You will need a soldering iron and really should have a digital multimeter. If you don't have them already, buying them will add to the cost. Of course the cost of those is amortised across any future projects that they are used for.
adafruit have some fantastic tutorials:
Arduino Uno R3 (Atmega328 - assembled) ID: 50 - $29.95 : Adafruit Industries, Unique & fun DIY electronics and kits
There are also the arduino.cc tutorials:
eg.
Arduino - LiquidCrystal
You can download the Integrated Development Environment (IDE) from arduino.cc/en (^) and play with it, even without buying the Arduino. You can't do anything useful nor even get an output from it but you can get some idea of what is involved and how to use it.
What you might do initially is combine the LCD sketch with the AMXL3xx sketch. Instead of using "serial.print()", which displays what you put in the brackets on a window in your PC, use "lcd.print()" to display the x, y and z accelerometer voltages on the LCD display. (Just comment out the serial.print() lines with "//" or "/*" and "*/ rather than delete them because you might want to use them later for debugging.)

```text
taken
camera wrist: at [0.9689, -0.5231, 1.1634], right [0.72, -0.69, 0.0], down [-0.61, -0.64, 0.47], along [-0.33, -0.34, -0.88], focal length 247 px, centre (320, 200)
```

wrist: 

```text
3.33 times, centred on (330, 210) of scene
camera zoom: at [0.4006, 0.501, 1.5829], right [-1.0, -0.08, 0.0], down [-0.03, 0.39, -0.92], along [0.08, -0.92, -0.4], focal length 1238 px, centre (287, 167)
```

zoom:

When you connect up an Arduino you do have to sort out some com port labelling. The instructions on how to do that are in the IDE download. Unless it has been sorted recently, with Windows 8 you have to disable the digital signing to get the IDE to work with the Arduino (don't use Windows 8).
At this point you might want to read this:
10 Ways to Destroy an Arduino : Application Note ANCP01
If you have matched the tuts exactly you will be OK though.
With an Arduino, display and accelerometer connected, perhaps start by leaving them as the as the (0-1023) analogue voltage to binary conversion numbers, when that works on the display, you can convert them to accelerations using new lines of code in the Arduino sketch. Are you glad you paid attention in maths and physics in school? You will be in the next bit.
In effect, you will have created an Arduino based voltmeter that measures acceleration data. You then have to manipulate the x, y and z data to get an acceleration vector that translates into a slope. The convention for vehicle axes is +x is forward, +y is right, +z is up. Broadly, the acceleration in the x direction, with vehicle acceleration removed, expressed as a percentage of 1g, indicates the slope up which you are travelling.
This is where the hand holding has to stop and you're into your own project.
You will have to calibrate the unit on a level surface as a baseline. You might do that, with a lot of effort, by physically adjusting the angle that the accelerometer sits at relative to the (level) car or in the software. The latter either with a calibration switch, that captures the x, y and z data when an input (calibration request) occurs on an Arduino pin wired to the switch (use a pull up resistor to limit the current the Arduino gets on that pin), or by displaying and noting the x,y,z data and writing that into the sketch manually. You then subtract that in the sketch from subsequent readings to get the real readings. See here, under "Rotation":
Cartesian coordinate system - Wikipedia, the free encyclopedia
It's a shift in coordinates from those of the sensor to those of the car. Arduino uses radians, rather than the more familiar degrees, in its trig. functions but otherwise it will be straightforward.
You are probably going to need a vehicle speed input. Use pulseIn() and the VSS to get it. You may have to modify a signal taken out of the VSS into a square wave, if it's not that already, to use it. You can then measure the vehicle acceleration independently of the accelerometer. You can use this directly to separate out the vehicle acceleration from the gravity acceleration or only as a determination that the vehicle is at rest for a reset of the accelerometer data back to the reference you found above.